MANDIANT STORIES

When It Comes to Security Validation, BAS Is Not Enough

Lynn Harrington
Jun 02, 2021
3 min read
|   Last updated: Apr 11, 2024

Incomplete testing of security controls could have devastating consequences on an organization’s security posture, brand reputation and bottom line. We hear concerns almost daily from customers and prospects who have come to the realization that Breach and Attack Simulation (BAS) technologies are just scratching the surface of testing security effectiveness.

In this blog post we share are a few reasons why BAS is not enough to demonstrate cyber readiness and why organizations are instead choosing Mandiant Security Validation to safely emulate real attacks, proving true security effectiveness against today’s most relevant threats.  

Simulation Is Not as Effective as Emulation

BAS tools merely simulate an attack, which is far less effective than the emulation of a real attack, achieved by safely executing real attack binaries. Contrary to executing dynamic attack behaviors, simulated attacks are incomplete, reverse-engineered, manufactured or fake. As a result, they are often not recognized by security controls as a threat. Rules detecting but not alerting on simulated attacks is common and detrimental to a security program as this creates a false sense of security. AI and machine learning will only exacerbate this scenario. Organizations have difficulty optimizing their security controls without using real attack binaries based on active attacker tactics, techniques, and procedures (TTPs) and without visibility of the full attack lifecycle. 

Simulations Only Focus on Post-Exploit Attacks

Simulations performed by BAS technologies are limited to the phases of operation once the attack has compromised the system. As a result, these simulations do not provide complete attack lifecycle/kill chain visibility, which is critical to analyzing security effectiveness across the entire security infrastructure and optimizing controls proactively.

Testing Is Only as Good as the Data Used

The validity of attack libraries inherent in today's BAS solutions is in question as they cannot keep pace with the threat landscape. BAS solutions lack the real-time threat data and breach intelligence that reveal what threat actors are doing right now. That lack of timely intelligence—providing insights into the current TTPs used by attackers—limits an organization’s ability to identify and defend against the most relevant threats.

Lack of Remediation for Environmental Drift

Critical to validating controls is the ability to monitor and remediate changes to the IT environment that otherwise remain unseen by the security team. These gaps can cause regressions in security controls effectiveness and ultimately cause massive opportunities for attackers. BAS solutions lack automated processes to detect and respond to IT environmental drift and ensure ongoing integrity of the security infrastructure. 

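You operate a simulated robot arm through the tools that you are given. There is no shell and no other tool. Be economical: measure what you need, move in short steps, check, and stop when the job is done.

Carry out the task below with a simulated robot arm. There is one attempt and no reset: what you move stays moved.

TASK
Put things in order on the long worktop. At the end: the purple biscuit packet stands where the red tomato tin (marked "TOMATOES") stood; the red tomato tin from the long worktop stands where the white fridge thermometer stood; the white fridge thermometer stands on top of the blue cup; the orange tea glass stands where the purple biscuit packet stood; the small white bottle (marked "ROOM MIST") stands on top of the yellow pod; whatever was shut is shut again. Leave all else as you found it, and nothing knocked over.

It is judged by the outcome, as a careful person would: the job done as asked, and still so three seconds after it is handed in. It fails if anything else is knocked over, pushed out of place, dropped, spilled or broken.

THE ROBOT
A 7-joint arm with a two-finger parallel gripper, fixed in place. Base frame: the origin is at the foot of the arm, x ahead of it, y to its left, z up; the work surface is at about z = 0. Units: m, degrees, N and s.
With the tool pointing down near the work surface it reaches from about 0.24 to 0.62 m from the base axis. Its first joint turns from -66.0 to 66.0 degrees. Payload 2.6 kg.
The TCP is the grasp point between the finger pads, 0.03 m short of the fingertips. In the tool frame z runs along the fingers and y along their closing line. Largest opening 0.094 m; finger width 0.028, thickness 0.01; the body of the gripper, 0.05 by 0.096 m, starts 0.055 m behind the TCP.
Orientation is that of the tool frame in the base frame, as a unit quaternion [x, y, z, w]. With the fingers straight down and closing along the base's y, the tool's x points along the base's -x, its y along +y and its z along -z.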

The use of continuous monitoring or simulation is distinctly different from the automated detection and remediation of IT environmental drift. Drift or changes in digital environments can also impact IT policies, tools, topologies, segmentation and more—which are not flagged in BAS solutions. Automating the process of monitoring and remediating IT environmental drift assures the health of the security infrastructure resulting in integrity and accuracy in test results.

Ongoing Proof of Security Effectiveness

Mandiant Security Validation gives teams ongoing proof of security effectiveness across people, processes and technology, providing them with:

  • The latest global threat intelligence and adversary visibility
  • Emulation of real attack binaries
  • Safe execution of destructive malware and ransomware
  • An automated process to monitor and remediate IT environmental drift 

Security Validation and BAS technologies have many perceived similarities, but despite claims of comparable functionality, the distinction remains clear: simulation and yesterday’s data are no match for emulation using real-time threat intelligence.